К ноябрю 1942 года, когда немцы оккупируют и «свободную территорию», супруги Филд дали этот шанс десяткам тысяч людей. Среди них — 19-летняя Эрика Глазер, дочь интербригадовцев, работавшая в госпитале республиканцев, родители которой, немецкие евреи, пропали без вести во время гражданской войны, и она осталась одна в лагере для интернированных. Бездетные супруги Филд практически удочерили девушку, и она переезжает с ними в Швейцарию.
В оставшемся женевском комитете толпится вся «перемещенная» Европа — всем беженцам военного времени всегда неимоверно тяжело. Но тут из американского центра Филду приходит «втык» — кто-то пожаловался, что он оказывает предпочтение «испанцам», коммунистическим и прокоммунистическим просителям помощи. Ему угрожают увольнением и закрытием финансирования. Он откровенно отвечает: «Во время войны невозможно оставаться нейтральным», тем самым открыто заявляя о своих симпатиях.
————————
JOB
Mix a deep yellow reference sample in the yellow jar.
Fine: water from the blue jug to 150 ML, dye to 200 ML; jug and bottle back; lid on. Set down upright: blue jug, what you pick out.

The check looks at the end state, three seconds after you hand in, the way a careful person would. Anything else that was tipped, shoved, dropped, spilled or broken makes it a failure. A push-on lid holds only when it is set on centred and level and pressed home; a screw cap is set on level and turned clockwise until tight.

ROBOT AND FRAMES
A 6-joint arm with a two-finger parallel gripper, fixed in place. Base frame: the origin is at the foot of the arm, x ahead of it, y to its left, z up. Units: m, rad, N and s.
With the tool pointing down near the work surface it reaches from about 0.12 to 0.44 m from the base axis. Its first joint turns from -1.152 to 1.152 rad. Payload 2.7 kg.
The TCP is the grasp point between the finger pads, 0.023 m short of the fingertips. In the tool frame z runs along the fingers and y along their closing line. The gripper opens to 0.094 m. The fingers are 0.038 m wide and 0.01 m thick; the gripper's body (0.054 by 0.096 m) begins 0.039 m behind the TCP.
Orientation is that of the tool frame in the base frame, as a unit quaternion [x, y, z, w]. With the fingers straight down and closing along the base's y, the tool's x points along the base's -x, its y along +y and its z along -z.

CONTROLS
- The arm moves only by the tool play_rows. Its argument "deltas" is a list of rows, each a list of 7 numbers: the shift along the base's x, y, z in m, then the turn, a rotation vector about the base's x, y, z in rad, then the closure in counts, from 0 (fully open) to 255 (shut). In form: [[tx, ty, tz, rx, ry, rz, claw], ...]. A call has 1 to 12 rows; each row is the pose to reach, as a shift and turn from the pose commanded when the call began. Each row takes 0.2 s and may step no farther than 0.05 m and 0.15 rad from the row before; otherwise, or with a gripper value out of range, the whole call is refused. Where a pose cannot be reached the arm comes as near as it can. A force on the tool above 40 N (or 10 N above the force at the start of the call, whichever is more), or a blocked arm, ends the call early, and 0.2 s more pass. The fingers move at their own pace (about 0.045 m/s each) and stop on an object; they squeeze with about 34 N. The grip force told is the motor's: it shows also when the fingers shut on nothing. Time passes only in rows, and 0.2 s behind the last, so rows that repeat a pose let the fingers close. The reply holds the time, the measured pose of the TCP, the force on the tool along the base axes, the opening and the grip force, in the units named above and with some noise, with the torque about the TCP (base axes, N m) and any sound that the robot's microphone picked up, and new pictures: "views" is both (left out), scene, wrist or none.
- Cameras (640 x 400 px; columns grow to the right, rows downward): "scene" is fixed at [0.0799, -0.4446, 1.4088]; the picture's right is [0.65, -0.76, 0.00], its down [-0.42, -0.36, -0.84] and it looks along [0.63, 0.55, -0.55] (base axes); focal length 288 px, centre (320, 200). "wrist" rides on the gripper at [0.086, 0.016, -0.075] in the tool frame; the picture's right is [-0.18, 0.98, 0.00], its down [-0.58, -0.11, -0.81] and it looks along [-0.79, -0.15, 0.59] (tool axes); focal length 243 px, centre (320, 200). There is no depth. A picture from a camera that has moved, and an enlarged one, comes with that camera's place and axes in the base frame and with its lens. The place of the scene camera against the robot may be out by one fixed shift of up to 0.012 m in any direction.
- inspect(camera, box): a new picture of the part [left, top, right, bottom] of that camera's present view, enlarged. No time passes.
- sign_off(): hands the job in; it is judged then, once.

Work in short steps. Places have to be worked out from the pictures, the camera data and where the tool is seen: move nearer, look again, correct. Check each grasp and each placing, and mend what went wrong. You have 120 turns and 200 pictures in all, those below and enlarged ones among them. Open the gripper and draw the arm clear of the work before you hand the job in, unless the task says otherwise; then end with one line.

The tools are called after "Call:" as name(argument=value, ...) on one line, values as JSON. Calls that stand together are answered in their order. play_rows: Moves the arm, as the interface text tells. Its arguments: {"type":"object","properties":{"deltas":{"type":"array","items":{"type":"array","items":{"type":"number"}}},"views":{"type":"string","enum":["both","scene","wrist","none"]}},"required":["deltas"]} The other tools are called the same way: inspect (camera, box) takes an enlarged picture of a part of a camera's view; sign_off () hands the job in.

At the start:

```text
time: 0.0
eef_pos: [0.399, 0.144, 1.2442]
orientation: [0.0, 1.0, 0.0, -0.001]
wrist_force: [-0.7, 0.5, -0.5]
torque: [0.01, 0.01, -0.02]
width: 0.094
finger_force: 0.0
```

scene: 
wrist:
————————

Он не может раскрыть спонсорам еще одну сторону дела — обещание поддержки комитету со стороны Аллена Даллеса за исполнение его невинной просьбы: составить списки и подружиться с беженцами из Восточной Европы, имеющими влияние в своих компартиях. Это конец 1943 года, только что прошла Тегеранская конференция, на которой Рузвельт, сломав ожесточенное сопротивление Черчилля, отдал послевоенную Восточную Европу под власть Сталина. Но у Даллеса свои планы, и он получает желаемое от Филда.
Война кончилась, но бедствия «перемещенных лиц» продолжаются. Филд мечется по Западной Европе, пытаясь как-то обустроить своих подопечных. И тут он получает первое открытое предупреждение от Аллена Даллеса — тот отказывается финансировать расположившееся в Швейцарии фронтальное учреждение левой антинацистской организации, намеренной работать в западных зонах оккупации Германии, где компартия запрещена. Даллес недвусмысленно высказывает Филду свое недовольство его поведением. Прежнее расположение к блажному леваку сменяется угрожающей холодностью — мавр сделал свое дело, тем более что его бывшие подопечные теперь начинают занимать высокие посты в своих восточноевропейских компартиях.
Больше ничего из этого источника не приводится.